Locate "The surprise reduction" and "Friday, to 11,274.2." in the extract to read, and write out these words with everything between them.

══ Extract to read ══

The surprise reduction in corporate tax drove a 5.3% surge in the S&P BSE Sensex Index to 38,014.62 on Friday, its biggest gain since May 2009. The government’s move may improve earnings, margins and help initiate capacity expansion before a potential improvement in consumer demand in the festival season starting next month, according to analysts and fund managers. The NSE Nifty 50 Index also climbed 5.3% Friday, to 11,274.2.

“Consensus for EPS impact purely on account of the tax change is 7-10%” analysts at Axis Mutual Fund wrote in a note last week. “A demand recovery during the upcoming festival season will further improve corporate earnings over the next few quarters,” the note added.

Here is what analysts are saying:

Bank of America

  • Calculations suggest the Nifty index’s 1-year forward consensus earnings estimate for FY20 could rise by 7%
  • Capital expenditure may only pick up with some lag
  • Prefers bank stocks on hopes of improved businesses

Citigroup

  • Cut in the corporate tax rate could increase earnings of companies under coverage by as much as 8-9% from FY20
  • Investors “will likely expect more big-ticket announcements”

═══
══ Source material ══

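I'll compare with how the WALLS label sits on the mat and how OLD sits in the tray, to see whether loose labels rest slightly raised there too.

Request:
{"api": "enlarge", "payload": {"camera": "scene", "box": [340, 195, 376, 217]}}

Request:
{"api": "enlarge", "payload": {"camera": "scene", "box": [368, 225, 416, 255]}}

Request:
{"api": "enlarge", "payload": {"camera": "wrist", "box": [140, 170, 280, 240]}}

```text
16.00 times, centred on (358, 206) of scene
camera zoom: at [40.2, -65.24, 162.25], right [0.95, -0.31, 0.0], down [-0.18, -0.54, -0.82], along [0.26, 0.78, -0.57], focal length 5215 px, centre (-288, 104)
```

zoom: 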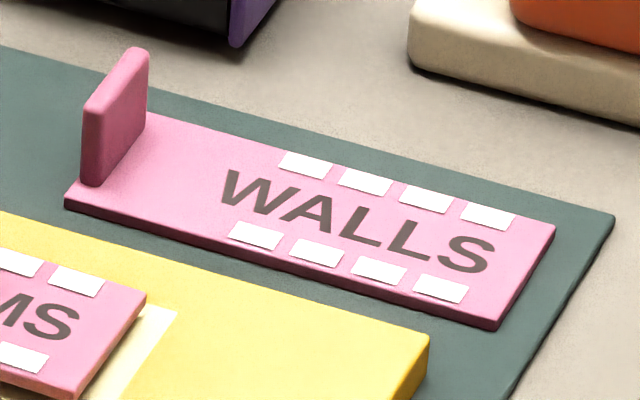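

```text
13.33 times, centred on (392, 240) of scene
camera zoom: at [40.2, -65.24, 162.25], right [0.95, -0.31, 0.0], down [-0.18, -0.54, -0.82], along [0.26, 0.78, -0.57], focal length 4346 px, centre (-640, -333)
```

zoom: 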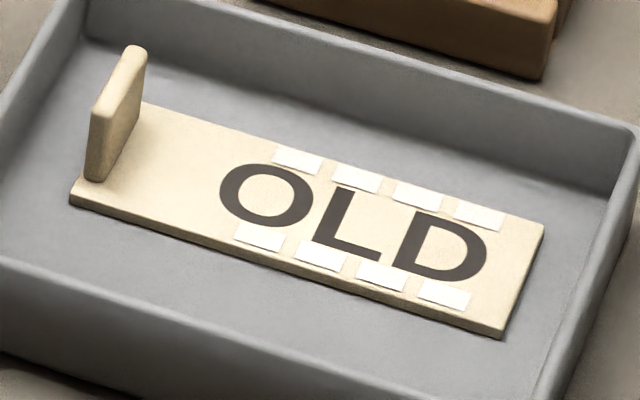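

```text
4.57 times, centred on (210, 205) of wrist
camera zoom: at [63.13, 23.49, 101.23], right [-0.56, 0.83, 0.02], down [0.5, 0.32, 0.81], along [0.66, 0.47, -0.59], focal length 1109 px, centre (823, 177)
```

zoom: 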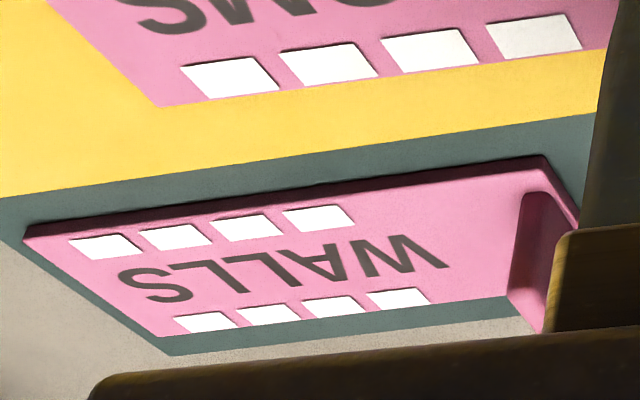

═══

→ Solution to this exercise
The surprise reduction in corporate tax drove a 5.3% surge in the S&P BSE Sensex Index to 38,014.62 on Friday, its biggest gain since May 2009. The government’s move may improve earnings, margins and help initiate capacity expansion before a potential improvement in consumer demand in the festival season starting next month, according to analysts and fund managers. The NSE Nifty 50 Index also climbed 5.3% Friday, to 11,274.2.